* Begin *

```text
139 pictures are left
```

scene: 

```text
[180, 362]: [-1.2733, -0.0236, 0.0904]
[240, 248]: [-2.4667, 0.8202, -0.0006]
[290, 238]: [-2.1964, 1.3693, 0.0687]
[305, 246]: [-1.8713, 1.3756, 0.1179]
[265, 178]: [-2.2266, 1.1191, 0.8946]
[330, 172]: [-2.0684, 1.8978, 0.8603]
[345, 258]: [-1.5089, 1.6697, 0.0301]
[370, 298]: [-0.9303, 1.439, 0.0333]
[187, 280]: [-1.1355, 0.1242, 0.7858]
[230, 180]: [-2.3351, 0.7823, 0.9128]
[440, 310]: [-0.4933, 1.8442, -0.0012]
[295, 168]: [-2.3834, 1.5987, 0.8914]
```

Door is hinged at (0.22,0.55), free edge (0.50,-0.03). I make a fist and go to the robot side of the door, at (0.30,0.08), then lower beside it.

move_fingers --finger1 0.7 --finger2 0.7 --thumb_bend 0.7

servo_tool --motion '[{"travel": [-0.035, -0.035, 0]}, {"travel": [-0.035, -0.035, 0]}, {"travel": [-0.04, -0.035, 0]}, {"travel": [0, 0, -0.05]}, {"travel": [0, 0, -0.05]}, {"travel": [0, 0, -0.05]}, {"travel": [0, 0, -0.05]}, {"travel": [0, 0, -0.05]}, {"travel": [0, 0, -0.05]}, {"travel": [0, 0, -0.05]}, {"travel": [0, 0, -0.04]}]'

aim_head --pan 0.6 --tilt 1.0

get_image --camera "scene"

* End *

Goal: Quote every line of the data, word for word.

Answer in full:
```text
139 pictures are left
```

scene: 

```text
[180, 362]: [-1.2733, -0.0236, 0.0904]
[240, 248]: [-2.4667, 0.8202, -0.0006]
[290, 238]: [-2.1964, 1.3693, 0.0687]
[305, 246]: [-1.8713, 1.3756, 0.1179]
[265, 178]: [-2.2266, 1.1191, 0.8946]
[330, 172]: [-2.0684, 1.8978, 0.8603]
[345, 258]: [-1.5089, 1.6697, 0.0301]
[370, 298]: [-0.9303, 1.439, 0.0333]
[187, 280]: [-1.1355, 0.1242, 0.7858]
[230, 180]: [-2.3351, 0.7823, 0.9128]
[440, 310]: [-0.4933, 1.8442, -0.0012]
[295, 168]: [-2.3834, 1.5987, 0.8914]
```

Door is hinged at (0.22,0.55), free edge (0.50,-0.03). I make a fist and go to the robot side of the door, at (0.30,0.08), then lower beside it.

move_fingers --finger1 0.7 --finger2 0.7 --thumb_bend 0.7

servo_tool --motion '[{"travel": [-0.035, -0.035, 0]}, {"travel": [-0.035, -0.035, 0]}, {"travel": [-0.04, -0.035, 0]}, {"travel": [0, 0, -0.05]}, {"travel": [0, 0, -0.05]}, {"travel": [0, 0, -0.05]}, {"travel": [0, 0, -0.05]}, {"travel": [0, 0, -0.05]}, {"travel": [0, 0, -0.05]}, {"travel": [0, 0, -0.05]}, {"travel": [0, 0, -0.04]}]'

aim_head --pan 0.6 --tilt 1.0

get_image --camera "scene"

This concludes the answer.